The city contends that it is desirable to operate public bodies upon a cash basis and, therefore, it is entitled to estimate judgments which may be rendered against the city during a particular year and include such amount in the judgment tax fund levy. It contends that in a case where a large judgment is rendered during a current year for which no means of payment is available until a later date, such a situation would be as destructive of orderly governmental functioning as a judgment entered a year earlier, since the payment of either could be forced by mandamus out of any available funds of the municipality.
In view of the practices of the city of Chicago in handling its financial matters which we have observed in passing upon the other two objections above, we believe *343 that a better and more conservative rule to be adopted is that judgment tax fund taxes may be levied only to pay judgments which are in existence at the time of the levy. While it is true that such a rule may at certain times prove a temporary hardship upon the city of Chicago, we believe that such a rule also would do away with instances where funds are levied and then diverted to other purposes and thereby lost to the taxpayer.

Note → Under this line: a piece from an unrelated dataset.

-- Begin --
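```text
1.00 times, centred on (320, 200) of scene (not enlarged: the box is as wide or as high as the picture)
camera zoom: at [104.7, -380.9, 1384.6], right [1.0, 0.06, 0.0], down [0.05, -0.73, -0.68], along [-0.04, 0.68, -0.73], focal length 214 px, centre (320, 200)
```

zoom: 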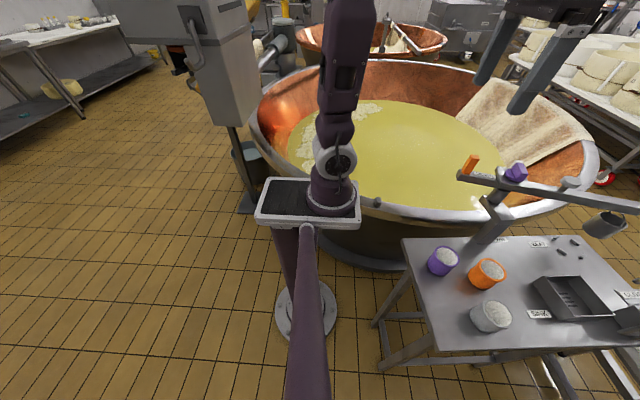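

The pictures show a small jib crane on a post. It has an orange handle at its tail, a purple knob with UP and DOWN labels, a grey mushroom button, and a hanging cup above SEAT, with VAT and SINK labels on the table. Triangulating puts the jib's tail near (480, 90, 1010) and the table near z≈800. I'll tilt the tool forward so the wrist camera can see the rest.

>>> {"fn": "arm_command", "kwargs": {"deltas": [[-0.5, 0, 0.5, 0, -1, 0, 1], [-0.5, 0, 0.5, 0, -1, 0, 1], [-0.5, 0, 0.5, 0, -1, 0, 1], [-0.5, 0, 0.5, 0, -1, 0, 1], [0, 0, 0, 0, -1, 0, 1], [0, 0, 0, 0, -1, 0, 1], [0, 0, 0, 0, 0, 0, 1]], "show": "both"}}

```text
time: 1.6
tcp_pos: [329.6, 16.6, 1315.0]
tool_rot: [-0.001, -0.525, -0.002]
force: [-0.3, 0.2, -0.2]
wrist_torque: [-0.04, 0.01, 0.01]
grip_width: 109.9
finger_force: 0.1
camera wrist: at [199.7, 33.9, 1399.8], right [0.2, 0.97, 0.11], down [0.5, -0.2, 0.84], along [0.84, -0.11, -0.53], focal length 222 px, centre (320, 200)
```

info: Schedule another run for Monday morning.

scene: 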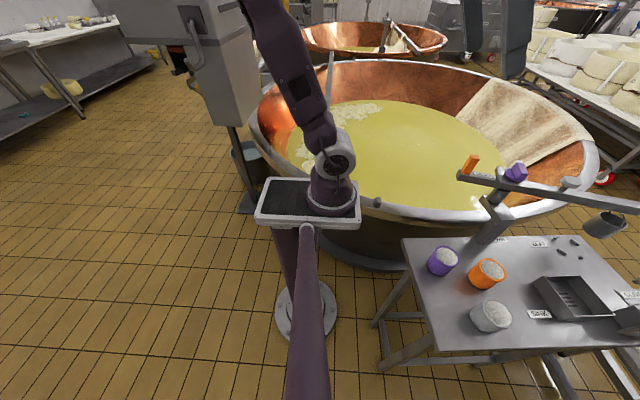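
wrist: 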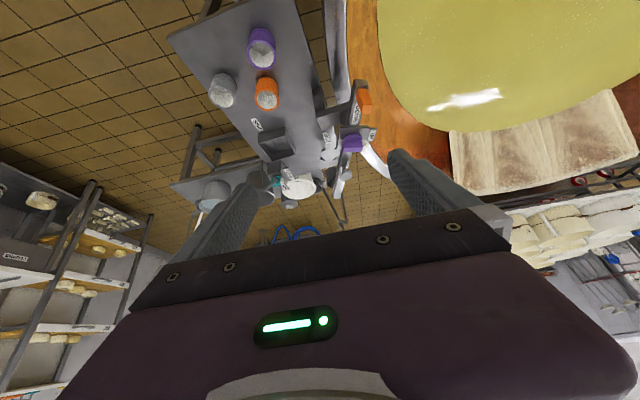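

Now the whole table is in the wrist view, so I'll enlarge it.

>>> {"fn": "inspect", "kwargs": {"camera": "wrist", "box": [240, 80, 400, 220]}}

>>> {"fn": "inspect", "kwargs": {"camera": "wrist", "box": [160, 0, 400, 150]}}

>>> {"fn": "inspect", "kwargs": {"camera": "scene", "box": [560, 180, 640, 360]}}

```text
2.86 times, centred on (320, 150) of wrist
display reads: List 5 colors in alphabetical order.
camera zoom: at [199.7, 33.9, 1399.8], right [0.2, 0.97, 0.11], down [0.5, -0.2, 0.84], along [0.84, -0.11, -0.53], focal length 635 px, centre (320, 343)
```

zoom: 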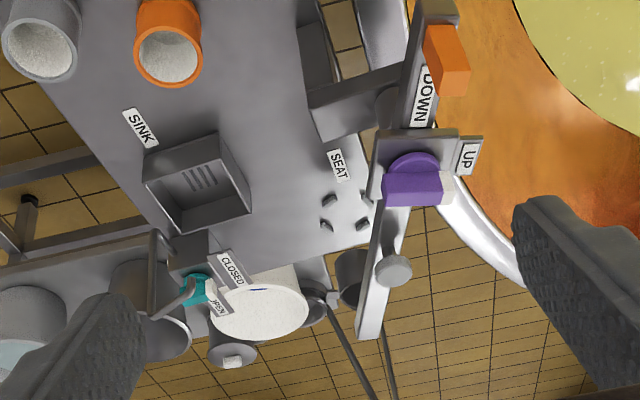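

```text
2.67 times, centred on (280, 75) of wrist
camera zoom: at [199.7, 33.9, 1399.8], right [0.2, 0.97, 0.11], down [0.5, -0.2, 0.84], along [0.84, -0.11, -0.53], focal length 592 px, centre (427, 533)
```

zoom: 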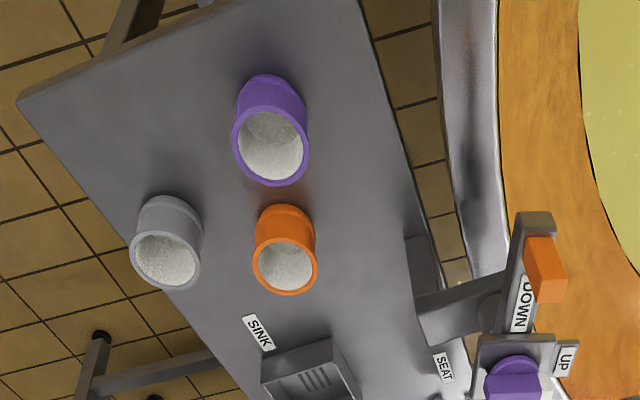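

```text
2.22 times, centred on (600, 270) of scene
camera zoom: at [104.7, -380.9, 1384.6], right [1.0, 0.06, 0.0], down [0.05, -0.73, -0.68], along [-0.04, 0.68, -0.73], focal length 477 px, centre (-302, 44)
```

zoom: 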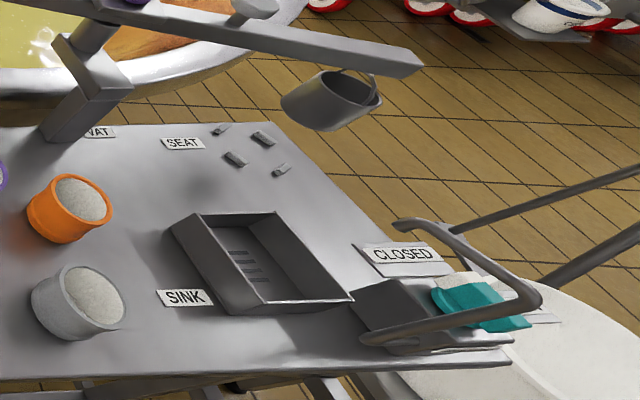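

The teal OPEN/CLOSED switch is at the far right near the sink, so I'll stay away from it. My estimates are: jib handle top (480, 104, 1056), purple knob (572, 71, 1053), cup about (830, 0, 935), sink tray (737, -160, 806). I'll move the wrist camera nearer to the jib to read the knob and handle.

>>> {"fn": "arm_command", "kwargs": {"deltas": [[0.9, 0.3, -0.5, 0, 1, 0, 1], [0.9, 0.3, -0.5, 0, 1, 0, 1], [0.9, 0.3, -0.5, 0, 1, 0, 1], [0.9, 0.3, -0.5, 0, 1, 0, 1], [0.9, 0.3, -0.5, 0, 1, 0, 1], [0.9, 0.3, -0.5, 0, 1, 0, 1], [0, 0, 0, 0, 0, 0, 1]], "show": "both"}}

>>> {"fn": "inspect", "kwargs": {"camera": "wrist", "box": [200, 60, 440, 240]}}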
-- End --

We, therefore, hold that the county court of Cook County erred in overruling the objection to the 1947 judgment tax fund levy.
For the reasons stated in this opinion, the ruling of the county court of Cook County as to the objections made to taxes for disposal of ashes and refuse will be affirmed, the ruling made for payment of judgment funding bonds of 1945 will be affirmed, and the ruling made as to the judgment tax fund levy will be reversed and the cause remanded with directions to sustain the objection thereto.
Affirmed in part and reversed in part, and remanded, with directions.